# start of DOCUMENT SEGMENT

SocraticGadfly: 11/11/07 - 11/18/07

November 17, 2007

FBI criminal profiling – little more than psychics’ “cold reading”

Why the FBI needs even more reform than just being dragged into the Computer Era

Cold reading is what pseudo-telepathic frauds like James van Praagh and John Edward use to make gullible people believe that they can actually read their minds. It’s obviously unscientific. A practitioner makes vague, open-ended statements to fish for information. With the exception of fishing for information, your newspaper horoscope is the same thing, of course.

Well, Skeptic’s Dictionary author Bob Carroll, following up on a New Yorker article by psychosocial insight guru Malcolm Gladwell and an actual statistical survey (PDF) by the University of Liverpool, argues that FBI criminal profiling is little more than bogus cold reading.

Carroll notes about the Liverpool study:
First, the psychologists argue that profiling won't work the way the F.B.I. does it. (F.B.I. profiling assumes a stable relationship between configurations of offense behaviors and background characteristics, which is not supported by the research evidence.) Second, they note that the F.B.I. claims a high degree of accuracy for the method that supposedly shouldn't work. Then, they explain the illusion of accuracy as due to subjective validation.

And then, about the actual FBI profiling study Liverpool analyzed:
It also turns out that it shouldn't be surprising that the profile is bogus. It wasn't based on a representative sample. According to Gladwell, the F.B.I. profilers who came up with the serial killer profile, John Douglas and Robert Ressler, chatted only with convicts who were in prison in California. Furthermore, they had no standardized protocol for interviewing their subjects.

# end of DOCUMENT SEGMENT

GIVEN PROBLEM 1: Show the exact text of the document segment starting from "November 17, 2007" and stopping at the end of "thing, of course.".
GIVEN PROBLEM 2: Your answer continues the document segment from its final sentence.

# start of MATERIAL PROVIDED

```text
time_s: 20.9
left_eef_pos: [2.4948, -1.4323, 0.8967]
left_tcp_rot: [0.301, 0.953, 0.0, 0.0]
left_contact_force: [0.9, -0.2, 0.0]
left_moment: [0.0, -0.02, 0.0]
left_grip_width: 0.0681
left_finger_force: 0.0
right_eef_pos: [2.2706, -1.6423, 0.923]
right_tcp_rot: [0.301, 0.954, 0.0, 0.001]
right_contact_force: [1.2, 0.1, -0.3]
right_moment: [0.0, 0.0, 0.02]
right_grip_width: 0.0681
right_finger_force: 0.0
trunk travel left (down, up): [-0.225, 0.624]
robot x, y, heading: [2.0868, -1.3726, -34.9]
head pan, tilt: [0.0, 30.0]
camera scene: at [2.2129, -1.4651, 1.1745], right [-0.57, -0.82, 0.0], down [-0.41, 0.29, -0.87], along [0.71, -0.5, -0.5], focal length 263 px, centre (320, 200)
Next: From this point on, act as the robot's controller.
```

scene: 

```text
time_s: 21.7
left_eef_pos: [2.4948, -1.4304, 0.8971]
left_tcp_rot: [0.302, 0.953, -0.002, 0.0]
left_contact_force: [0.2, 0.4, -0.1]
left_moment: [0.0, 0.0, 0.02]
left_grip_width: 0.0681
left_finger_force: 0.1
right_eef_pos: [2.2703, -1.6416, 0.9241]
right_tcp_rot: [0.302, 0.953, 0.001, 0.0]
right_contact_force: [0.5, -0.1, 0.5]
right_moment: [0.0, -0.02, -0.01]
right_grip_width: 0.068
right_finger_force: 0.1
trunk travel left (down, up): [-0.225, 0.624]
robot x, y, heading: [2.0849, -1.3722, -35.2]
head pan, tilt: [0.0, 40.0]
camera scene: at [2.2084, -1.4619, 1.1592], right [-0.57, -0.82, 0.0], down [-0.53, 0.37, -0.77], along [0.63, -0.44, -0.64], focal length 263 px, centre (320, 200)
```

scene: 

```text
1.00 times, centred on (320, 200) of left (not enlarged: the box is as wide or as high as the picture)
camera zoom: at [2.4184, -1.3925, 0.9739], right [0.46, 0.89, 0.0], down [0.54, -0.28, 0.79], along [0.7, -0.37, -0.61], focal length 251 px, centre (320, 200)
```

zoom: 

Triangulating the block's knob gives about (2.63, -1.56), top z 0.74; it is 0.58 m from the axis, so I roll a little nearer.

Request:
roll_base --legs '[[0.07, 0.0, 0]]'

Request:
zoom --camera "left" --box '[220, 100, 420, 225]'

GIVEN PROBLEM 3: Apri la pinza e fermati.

# end of MATERIAL PROVIDED

TASK OUTPUT 1:
November 17, 2007

FBI criminal profiling – little more than psychics’ “cold reading”

Why the FBI needs even more reform than just being dragged into the Computer Era

Cold reading is what pseudo-telepathic frauds like James van Praagh and John Edward use to make gullible people believe that they can actually read their minds. It’s obviously unscientific. A practitioner makes vague, open-ended statements to fish for information. With the exception of fishing for information, your newspaper horoscope is the same thing, of course.

TASK OUTPUT 2:
The FBI had been operating under the premise that serial killers fall into two types. Those who preplan their individual killings, based on victim age, race, sex, etc., for some particular psychological fix, and those who kill at random. They then assumed that each type of serial killer had a profile based on a different personality type.

Well, profiles were somewhat off in many cases, and egregiously off in many others. Gladwell says that in Britain, the Home Office studies 184 criminal cases which had profilers involved, and the success rate was 2.7 percent.

More below the fold (pretty long):

The problem is even worse than that, Gladwell points out. Ultimately, the FBI method of developing details that are supposed to belong to a certain type of profile, such as one type of serial killer versus the other, is unscientific:
(FBI agents) Douglas and Ressler didn’t interview a representative sample of serial killers to come up with their typology. They talked to whoever happened to be in the neighborhood. Nor did they interview their subjects according to a standardized protocol. They just sat down and chatted, which isn’t a particularly firm foundation for a psychological system. So you might wonder whether serial killers can really be categorized by their level of organization.

The Liverpool study went back and analyzed a number of specific killings committed by serial killers. They started with the idea that traits that fit in the profile or organized killer, or disorganized killer, would “interlock” with one another.

Not true. Most the crimes had specific factors that were a mix of both profile types.

And, here’s exactly how it’s like cold reading:
A few years ago, Laurence Alison, one of the leaders of the Liverpool group and the author of “The Forensic Psychologist’s Casebook,” went back to the case of the teacher who was murdered on the roof of her building in the Bronx. He wanted to know why, if the F.B.I.’s approach to criminal profiling was based on such simplistic psychology, it continues to have such a sterling reputation. The answer, he suspected, lay in the way the profiles were written, and, sure enough, when he broke down the rooftop-killer analysis, sentence by sentence, he found that it was so full of unverifiable and contradictory and ambiguous language that it could support virtually any interpretation.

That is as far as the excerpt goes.